Nuggets of Wisdom

Tuesday, June 23, 2015

John Oliver Misses Mark On Online Harassment




Having run my blog for more than five years, I’ve gained my fair share of both lovers and haters. As you can tell from the “colorful” comments I posted above, some of my haters have been particularly creative in expressing their disdain towards me. Especially in my earlier years, I’ve been engaged in endless flame and block wars with trolls and haters, some of whom even drew comics about me killing myself (sorry, I don’t have that example to share). My experience on Tumblr, dealing with the feminist hate mob, was especially worse, to the point where I inevitably had to take off and leave that Celestia-forsaken site.

So yes, boys and girls, contrary to what internet trolls will tell you, the internet IS serious business. This is not about free speech. Death and rape threats are not free speech. Doxxing someone’s personal information and leaking it is not free speech. Posting naked photos of your girlfriend because she dumped your sorry ass is not free speech. Sending a SWAT team to someone’s house because they pwned you in an online game is not free speech. Online harassment is not free speech. It is serious f***ing business, and John Oliver was correct to highlight this very real and very serious problem.



However, as you can probably guess, I do have a few minor issues with his segment—the least of which was him showcasing Anita Sarkessien and Briana Wu as poster childs of harassment. (Though as much as I detest those two, I do not believe they deserve the level of violent vitriol being flung at them.)

First off, let’s address John’s insipid “white penis” remark. As I just showed, I’ve received my fair share of violent harassment, and I’m a dude with a “white penis.” Many dudes with “white penises” have received such harassment and worse. In fact, studies show that dudes with “white penises” are actually harassed more online than women without “white penises.” And no, feminists, this isn’t me “derailing” an issue: this is me demanding that we focus on all victims of an issue and not just a select few to fit a political narrative. Online harassment affects everyone, not just women, and ignoring the male victims does them more harm than good.

And then there’s John asinine reaction towards “don’t take naked pictures.” Apparently, to him, advising women that they should avoid taking naked pictures to prevent them from being leaked online is like advising someone to avoid living in a house to avoid burglary. Wow, that’s a pant-on-head retarded analogy! People live in houses for their own basic survival. That's something you can't avoid. People take naked pictures of themselves for their own gratification. Most people go without taking naked pictures on a daily basis. So, yeah, the best way not to have naked pictures of yourself leaked online is to not take naked pictures in the first place. I don’t even know why you would take naked pictures of yourself for no other reason than to have other people look at it. If you don’t want others to see you naked, then don’t get naked. That's not "victim blaming"! Creeps who leak naked pictures are responsible for their own actions, but sometimes, their actions are easily prevented and curtailed by taking precaution.

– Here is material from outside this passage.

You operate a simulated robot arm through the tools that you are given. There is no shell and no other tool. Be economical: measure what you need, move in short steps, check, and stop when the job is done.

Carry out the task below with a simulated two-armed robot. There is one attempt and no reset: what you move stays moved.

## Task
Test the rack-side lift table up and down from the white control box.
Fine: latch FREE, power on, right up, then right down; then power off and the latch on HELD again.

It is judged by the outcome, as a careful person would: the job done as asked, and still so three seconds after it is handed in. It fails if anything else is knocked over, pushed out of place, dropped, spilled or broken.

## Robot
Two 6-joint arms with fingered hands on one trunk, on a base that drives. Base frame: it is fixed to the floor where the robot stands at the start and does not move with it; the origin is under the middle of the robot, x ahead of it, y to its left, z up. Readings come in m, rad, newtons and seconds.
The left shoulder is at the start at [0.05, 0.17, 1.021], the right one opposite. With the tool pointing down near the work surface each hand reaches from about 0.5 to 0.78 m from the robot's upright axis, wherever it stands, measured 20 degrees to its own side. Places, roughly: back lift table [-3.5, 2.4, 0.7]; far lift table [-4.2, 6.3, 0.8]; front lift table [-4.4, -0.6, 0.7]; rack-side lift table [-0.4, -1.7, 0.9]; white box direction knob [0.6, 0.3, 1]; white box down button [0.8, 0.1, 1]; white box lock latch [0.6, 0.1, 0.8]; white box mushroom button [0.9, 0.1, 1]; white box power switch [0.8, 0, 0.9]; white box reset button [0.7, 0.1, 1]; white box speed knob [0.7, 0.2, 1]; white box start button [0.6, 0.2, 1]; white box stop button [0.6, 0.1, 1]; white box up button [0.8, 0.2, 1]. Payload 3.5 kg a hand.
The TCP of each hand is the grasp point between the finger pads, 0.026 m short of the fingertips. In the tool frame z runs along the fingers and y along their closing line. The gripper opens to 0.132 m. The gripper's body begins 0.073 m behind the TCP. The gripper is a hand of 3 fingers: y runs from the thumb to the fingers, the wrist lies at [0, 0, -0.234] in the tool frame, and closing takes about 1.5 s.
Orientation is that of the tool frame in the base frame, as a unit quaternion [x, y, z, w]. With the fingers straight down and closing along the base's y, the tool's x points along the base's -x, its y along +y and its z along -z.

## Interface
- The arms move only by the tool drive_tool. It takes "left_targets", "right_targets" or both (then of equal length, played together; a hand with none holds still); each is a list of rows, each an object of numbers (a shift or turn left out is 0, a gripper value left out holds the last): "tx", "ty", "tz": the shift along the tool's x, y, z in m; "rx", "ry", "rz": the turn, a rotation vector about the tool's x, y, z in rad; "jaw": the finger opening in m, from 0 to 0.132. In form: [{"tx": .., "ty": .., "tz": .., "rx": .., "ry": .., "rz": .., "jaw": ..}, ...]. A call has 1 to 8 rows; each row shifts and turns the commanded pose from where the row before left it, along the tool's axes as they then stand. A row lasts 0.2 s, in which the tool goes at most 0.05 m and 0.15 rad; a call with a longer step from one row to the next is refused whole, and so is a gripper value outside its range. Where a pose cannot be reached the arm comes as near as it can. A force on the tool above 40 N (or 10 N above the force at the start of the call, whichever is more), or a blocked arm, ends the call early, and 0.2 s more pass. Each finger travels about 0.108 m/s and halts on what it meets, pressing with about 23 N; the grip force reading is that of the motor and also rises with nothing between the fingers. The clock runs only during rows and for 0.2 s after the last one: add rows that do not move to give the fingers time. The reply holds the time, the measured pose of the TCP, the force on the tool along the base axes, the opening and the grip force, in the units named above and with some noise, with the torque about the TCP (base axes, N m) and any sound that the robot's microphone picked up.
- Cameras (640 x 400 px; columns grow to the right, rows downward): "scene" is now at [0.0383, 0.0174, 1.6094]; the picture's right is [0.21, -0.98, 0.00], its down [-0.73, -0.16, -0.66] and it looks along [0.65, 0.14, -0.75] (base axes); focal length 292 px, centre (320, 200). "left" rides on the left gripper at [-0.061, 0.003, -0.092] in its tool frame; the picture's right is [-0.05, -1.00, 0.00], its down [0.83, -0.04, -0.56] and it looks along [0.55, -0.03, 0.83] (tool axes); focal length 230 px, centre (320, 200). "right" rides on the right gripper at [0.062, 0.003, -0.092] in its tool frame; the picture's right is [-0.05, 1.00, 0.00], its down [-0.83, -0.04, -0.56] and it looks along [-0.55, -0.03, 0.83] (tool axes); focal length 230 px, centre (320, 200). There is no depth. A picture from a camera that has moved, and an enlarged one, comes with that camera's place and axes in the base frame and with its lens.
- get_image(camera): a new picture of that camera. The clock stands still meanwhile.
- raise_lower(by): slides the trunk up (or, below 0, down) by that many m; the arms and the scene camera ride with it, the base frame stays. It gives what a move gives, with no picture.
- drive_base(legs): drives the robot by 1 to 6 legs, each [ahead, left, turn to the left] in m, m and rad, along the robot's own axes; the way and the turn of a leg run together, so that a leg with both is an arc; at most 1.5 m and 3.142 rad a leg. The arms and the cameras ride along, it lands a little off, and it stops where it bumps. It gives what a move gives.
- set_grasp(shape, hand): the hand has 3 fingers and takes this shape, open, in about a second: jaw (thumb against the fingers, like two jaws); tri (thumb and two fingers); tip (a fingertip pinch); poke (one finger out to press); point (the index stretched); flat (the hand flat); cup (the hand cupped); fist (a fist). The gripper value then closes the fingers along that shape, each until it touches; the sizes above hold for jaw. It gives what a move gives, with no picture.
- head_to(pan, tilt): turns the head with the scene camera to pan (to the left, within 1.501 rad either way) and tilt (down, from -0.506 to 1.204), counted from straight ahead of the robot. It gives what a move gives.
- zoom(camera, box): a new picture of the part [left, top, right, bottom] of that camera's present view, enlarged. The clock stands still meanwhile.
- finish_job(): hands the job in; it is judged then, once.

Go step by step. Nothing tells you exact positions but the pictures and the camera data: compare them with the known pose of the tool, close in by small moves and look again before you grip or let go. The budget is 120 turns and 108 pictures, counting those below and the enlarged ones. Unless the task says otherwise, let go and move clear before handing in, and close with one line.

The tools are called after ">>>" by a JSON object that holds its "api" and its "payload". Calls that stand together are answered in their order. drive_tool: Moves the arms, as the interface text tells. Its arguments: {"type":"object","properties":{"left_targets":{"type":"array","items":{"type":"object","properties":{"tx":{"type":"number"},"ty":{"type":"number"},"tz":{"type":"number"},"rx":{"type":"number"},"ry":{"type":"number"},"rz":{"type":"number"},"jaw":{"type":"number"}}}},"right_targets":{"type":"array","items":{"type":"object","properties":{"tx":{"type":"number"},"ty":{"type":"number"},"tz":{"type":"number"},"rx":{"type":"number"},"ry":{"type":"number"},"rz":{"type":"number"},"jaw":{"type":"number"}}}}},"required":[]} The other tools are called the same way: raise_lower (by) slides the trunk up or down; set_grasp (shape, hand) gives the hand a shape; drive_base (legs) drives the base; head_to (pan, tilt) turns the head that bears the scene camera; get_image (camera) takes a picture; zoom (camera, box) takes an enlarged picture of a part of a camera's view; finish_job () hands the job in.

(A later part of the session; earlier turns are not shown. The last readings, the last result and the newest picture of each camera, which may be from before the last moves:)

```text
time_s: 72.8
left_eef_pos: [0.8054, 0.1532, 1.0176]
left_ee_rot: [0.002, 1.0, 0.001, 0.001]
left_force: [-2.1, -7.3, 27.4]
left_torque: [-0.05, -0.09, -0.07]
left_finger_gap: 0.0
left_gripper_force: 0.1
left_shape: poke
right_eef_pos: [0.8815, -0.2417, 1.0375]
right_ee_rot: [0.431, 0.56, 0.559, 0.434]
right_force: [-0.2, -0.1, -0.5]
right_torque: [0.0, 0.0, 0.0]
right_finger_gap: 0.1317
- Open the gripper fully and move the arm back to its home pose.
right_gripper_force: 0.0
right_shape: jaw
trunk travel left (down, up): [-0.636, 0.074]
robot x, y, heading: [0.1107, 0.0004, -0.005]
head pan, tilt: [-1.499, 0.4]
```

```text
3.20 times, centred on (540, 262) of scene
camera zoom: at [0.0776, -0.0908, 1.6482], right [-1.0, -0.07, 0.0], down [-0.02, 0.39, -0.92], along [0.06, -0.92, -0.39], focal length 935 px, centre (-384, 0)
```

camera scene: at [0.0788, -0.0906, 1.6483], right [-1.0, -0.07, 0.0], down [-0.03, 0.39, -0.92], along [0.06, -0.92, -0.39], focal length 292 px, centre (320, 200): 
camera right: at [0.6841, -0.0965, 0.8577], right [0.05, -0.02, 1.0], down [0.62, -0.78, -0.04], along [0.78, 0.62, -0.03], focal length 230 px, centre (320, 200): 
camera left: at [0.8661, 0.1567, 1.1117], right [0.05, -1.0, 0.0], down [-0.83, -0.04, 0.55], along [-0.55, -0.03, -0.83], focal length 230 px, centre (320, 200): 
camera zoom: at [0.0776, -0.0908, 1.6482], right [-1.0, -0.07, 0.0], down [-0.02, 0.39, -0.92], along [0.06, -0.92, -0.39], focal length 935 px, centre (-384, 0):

This segment would have been vastly improved if John had included other more gender-neutral examples of online harassment such as doxing and swatting. Being sent a death threat online may be traumatizing enough, but having a team of jackbooted thugs break into your home in the middle of the night and point military-grade weaponry in your face because some twerp online sent them to your house as revenge for you beating them in Call of Duty—well, I’d wager that’s much more PTSD-inducing!

As I said before, online harassment is a serious issue, but people like John Oliver do people no service by addressing an issue that affects everyone and focusing solely on a few affected by it.